***** DATA FOR THIS TASK *****

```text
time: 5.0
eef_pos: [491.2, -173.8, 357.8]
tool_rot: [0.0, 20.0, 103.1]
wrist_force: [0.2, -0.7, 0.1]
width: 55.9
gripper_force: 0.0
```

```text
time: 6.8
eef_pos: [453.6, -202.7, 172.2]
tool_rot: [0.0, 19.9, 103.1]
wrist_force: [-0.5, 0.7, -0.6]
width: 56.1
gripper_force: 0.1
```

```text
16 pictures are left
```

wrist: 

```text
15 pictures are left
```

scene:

*****
***** DATA FOR THIS TASK *****

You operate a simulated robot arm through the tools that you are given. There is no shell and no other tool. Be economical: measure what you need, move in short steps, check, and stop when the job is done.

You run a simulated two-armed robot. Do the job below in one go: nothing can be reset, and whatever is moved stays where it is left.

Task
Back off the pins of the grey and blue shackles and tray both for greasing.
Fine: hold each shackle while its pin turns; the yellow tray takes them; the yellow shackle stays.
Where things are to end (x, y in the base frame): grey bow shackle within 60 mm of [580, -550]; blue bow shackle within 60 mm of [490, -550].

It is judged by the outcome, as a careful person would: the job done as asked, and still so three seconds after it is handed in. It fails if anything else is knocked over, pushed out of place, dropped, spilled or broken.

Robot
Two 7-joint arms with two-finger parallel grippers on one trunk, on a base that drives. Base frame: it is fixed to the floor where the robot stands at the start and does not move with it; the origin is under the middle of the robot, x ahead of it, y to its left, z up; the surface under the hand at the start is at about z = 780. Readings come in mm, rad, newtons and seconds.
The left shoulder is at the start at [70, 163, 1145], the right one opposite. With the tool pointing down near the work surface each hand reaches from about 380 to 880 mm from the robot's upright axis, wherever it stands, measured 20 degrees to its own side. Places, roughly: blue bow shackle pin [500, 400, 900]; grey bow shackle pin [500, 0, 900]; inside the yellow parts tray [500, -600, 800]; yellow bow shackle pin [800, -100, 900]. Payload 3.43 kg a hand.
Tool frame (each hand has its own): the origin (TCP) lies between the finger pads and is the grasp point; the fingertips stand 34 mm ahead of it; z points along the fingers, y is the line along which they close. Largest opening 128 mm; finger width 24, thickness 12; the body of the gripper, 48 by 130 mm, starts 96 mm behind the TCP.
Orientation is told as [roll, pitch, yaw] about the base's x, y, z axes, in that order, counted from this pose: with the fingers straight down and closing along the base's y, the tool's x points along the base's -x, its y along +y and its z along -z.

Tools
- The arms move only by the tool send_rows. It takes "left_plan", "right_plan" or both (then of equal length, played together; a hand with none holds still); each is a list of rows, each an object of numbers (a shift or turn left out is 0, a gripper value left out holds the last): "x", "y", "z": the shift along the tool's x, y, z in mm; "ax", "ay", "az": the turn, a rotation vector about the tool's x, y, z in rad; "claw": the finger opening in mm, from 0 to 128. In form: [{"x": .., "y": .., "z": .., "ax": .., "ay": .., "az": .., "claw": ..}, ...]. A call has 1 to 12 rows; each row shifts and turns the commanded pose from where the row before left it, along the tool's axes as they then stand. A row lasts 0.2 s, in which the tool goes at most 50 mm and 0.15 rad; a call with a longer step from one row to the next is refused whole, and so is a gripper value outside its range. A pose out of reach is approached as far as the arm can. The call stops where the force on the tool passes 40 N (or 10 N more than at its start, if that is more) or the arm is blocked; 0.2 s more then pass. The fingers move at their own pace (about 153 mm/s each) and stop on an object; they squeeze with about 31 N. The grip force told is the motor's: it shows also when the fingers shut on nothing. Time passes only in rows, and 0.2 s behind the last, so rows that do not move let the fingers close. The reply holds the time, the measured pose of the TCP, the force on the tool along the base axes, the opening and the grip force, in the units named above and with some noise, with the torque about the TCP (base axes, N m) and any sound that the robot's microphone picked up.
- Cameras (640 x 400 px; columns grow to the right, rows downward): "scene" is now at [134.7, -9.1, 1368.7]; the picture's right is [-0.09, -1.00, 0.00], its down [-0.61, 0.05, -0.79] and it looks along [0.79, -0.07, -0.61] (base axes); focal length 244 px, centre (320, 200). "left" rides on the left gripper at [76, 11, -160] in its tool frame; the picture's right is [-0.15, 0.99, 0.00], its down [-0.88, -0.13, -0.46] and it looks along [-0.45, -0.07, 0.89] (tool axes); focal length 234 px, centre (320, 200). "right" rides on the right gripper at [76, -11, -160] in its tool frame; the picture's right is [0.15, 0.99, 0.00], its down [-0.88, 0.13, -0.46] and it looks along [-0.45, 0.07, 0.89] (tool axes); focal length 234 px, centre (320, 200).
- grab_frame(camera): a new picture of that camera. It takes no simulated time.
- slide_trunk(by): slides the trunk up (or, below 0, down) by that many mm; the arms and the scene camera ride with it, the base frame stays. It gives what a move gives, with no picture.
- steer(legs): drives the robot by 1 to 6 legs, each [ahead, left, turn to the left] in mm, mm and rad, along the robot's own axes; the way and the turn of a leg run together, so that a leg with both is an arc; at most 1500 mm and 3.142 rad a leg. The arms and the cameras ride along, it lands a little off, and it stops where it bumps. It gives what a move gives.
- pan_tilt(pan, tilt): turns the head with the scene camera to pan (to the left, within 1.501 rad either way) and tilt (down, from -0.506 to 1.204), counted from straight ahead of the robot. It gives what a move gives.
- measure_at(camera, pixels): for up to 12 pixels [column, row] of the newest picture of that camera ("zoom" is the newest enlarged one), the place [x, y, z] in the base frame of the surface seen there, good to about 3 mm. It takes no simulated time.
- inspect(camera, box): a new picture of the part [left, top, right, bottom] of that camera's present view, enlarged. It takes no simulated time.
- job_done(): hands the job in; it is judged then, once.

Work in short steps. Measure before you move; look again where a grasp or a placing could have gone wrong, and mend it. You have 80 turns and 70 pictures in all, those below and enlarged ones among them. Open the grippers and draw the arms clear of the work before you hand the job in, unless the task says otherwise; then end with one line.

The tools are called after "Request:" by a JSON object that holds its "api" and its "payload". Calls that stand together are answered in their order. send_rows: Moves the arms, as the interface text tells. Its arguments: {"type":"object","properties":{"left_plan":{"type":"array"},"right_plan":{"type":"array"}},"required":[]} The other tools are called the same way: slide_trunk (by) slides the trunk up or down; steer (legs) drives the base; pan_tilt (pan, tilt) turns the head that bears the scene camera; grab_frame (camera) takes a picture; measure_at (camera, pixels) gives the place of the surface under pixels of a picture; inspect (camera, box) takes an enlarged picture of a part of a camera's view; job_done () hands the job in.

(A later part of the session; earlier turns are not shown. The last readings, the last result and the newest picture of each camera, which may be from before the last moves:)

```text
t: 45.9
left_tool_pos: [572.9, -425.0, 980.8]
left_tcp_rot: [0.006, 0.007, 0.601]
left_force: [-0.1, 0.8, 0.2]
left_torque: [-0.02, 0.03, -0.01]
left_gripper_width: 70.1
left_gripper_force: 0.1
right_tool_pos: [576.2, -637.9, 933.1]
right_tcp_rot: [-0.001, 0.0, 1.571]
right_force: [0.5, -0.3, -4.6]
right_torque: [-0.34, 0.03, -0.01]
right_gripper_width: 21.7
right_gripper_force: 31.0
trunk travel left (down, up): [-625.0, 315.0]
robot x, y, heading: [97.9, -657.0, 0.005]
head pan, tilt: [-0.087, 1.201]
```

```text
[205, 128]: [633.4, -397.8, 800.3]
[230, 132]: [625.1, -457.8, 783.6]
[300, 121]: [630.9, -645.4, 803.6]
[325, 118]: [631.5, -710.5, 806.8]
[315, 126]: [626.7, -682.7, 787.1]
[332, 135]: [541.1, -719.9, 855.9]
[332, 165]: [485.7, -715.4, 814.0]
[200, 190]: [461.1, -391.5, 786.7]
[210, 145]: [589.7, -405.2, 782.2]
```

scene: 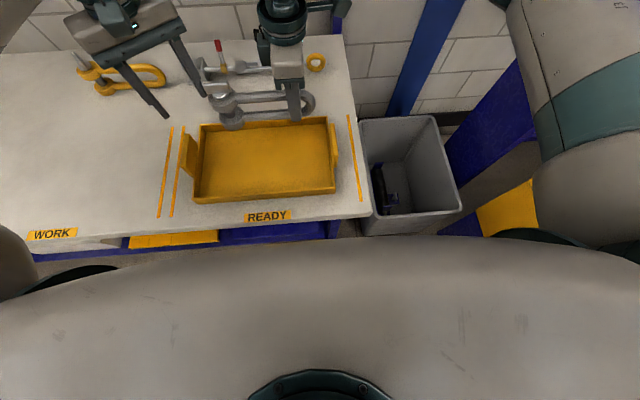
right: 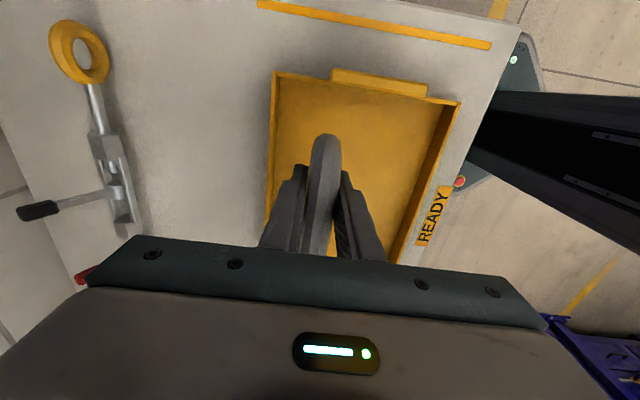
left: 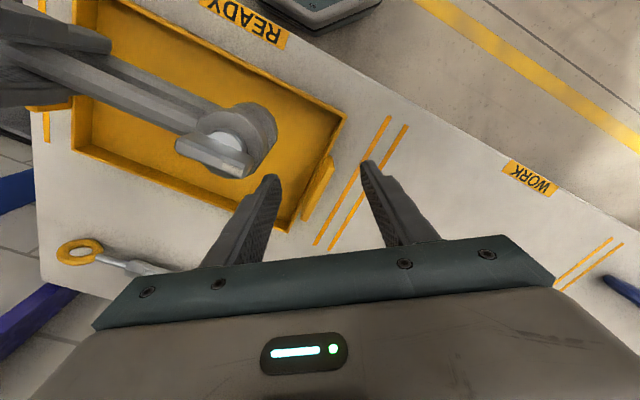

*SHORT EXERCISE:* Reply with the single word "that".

*****

*SHORT EXERCISE:* Look through the material above and pick out each line holding the word "gives".

*WORKED SOLUTION:*
- slide_trunk(by): slides the trunk up (or, below 0, down) by that many mm; the arms and the scene camera ride with it, the base frame stays. It gives what a move gives, with no picture.
- steer(legs): drives the robot by 1 to 6 legs, each [ahead, left, turn to the left] in mm, mm and rad, along the robot's own axes; the way and the turn of a leg run together, so that a leg with both is an arc; at most 1500 mm and 3.142 rad a leg. The arms and the cameras ride along, it lands a little off, and it stops where it bumps. It gives what a move gives.
- pan_tilt(pan, tilt): turns the head with the scene camera to pan (to the left, within 1.501 rad either way) and tilt (down, from -0.506 to 1.204), counted from straight ahead of the robot. It gives what a move gives.
The tools are called after "Request:" by a JSON object that holds its "api" and its "payload". Calls that stand together are answered in their order. send_rows: Moves the arms, as the interface text tells. Its arguments: {"type":"object","properties":{"left_plan":{"type":"array"},"right_plan":{"type":"array"}},"required":[]} The other tools are called the same way: slide_trunk (by) slides the trunk up or down; steer (legs) drives the base; pan_tilt (pan, tilt) turns the head that bears the scene camera; grab_frame (camera) takes a picture; measure_at (camera, pixels) gives the place of the surface under pixels of a picture; inspect (camera, box) takes an enlarged picture of a part of a camera's view; job_done () hands the job in.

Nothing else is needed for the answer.